Despite remarkable progress in treating and curing some forms of the disease, cancers are still the leading cause of death in Canada. These statistics exemplify the urgent need for improved cancer prevention, screening, diagnostic and treatment strategies. Cancer researchers strive to understand why and how cancers form, spread and become resistant to treatment, to identify novel targets for the development of cancer therapeutics, to improve cancer diagnostics and screening strategies and to provide personalized cancer treatment planning.
Since the early 1990s, cancer researchers have turned their attention to tackling cancer at its source—changes to the DNA that makes up our genome. Through this research, scientists are learning experimentally how to "turn off" the genes that drive cancer growth, and "turn on" our body's best defenses against cancer, resulting in the progressive development of more targeted and personalized treatment strategies to make cancer a more manageable disease. This research is also revealing that there are hundreds of human genes that have the potential to cause malignancy. In some cases they are inherited and in others they remain dormant until "turned on" by an environmental trigger such as smoking, diet or an infectious disease.
What causes cancer?
Cancer starts when a healthy cell undergoes one or more genetic or epigenetic changes within specific regions of the genome that are involved in the regulation of cell growth and metabolism. Unless checked by the body's own defenses, that one cell can grow over weeks, months or even years, developing into a tumour.
If malignant, that tumour sheds "daughter" cells containing the same or more damaged genes, which can travel through the body's lymph system. These cells in turn "seed" and grow into new tumours elsewhere in the body, which is a process called metastasis. Understanding the exact genetic changes at each of these stages is the focus of genome sequencing in cancer research.
What is cancer genomics?
Analyzing the genetic basis of each individual tumour allows scientists to understand key genetic changes that drive cancer development, progression and resistance to treatment.

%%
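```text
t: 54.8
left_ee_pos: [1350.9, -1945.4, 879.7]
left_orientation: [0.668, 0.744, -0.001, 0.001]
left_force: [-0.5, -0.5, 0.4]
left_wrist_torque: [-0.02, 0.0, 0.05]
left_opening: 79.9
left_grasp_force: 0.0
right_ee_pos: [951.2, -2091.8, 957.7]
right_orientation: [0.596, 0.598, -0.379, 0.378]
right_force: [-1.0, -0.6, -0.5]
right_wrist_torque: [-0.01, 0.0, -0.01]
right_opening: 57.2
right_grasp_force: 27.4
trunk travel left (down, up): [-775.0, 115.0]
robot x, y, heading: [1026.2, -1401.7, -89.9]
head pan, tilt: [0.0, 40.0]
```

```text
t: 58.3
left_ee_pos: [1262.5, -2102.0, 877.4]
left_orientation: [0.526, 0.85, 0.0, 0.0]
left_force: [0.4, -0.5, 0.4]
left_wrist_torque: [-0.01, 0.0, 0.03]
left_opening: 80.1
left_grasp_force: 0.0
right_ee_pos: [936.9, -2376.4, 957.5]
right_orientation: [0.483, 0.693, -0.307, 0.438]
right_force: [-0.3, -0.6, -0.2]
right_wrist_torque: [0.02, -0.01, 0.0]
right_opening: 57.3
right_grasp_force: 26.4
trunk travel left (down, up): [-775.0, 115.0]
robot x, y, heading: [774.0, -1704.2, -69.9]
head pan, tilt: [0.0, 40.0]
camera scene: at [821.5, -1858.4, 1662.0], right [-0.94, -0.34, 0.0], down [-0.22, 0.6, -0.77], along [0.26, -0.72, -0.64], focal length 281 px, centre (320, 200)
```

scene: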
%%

Every tumour is as unique as the patient from which it came. Everyone carries a unique set of genes inherited from their parents—the “normal” or inherited genome. Genetic changes to the inherited genome can influence cancer development, progression and response to treatment. Cancer genomics aims to decode each patient’s normal and cancer genomes, enabling clinicians to determine the best course of treatment tailored for each individual.
The standard therapies of surgery, radiation and chemotherapy have proven extremely successful in a variety of cancers, such as Hodgkin's disease, some childhood leukemias, early-stage leukemias and early-stage colorectal cancer. Even when these treatments cannot cure cancer, they extend and improve the quality of life for many patients. However, eliminating the cancer cell before it spreads through the body, before it grows into a tumour, or even earlier, is the ultimate goal of cancer genome research.
Genetic research in cancer includes:
Pinpointing which anti-cancer drugs will work best against specific forms of cancer in individual patients;
Finding genetic "on/off" switches in the cell's cancer processes;
Devising genetic screens to identify individuals at high risk of cancer;
Creating vaccines or viral messengers to arm the immune system against cancerous cells at an early stage;
Developing drugs and highly specialized radiation techniques targeted to early stages of cancer growth, to stop it in its tracks and prevent disease growth;
Predicting disease progression (ie., aggressiveness of the cancer) from initial biopsy samples.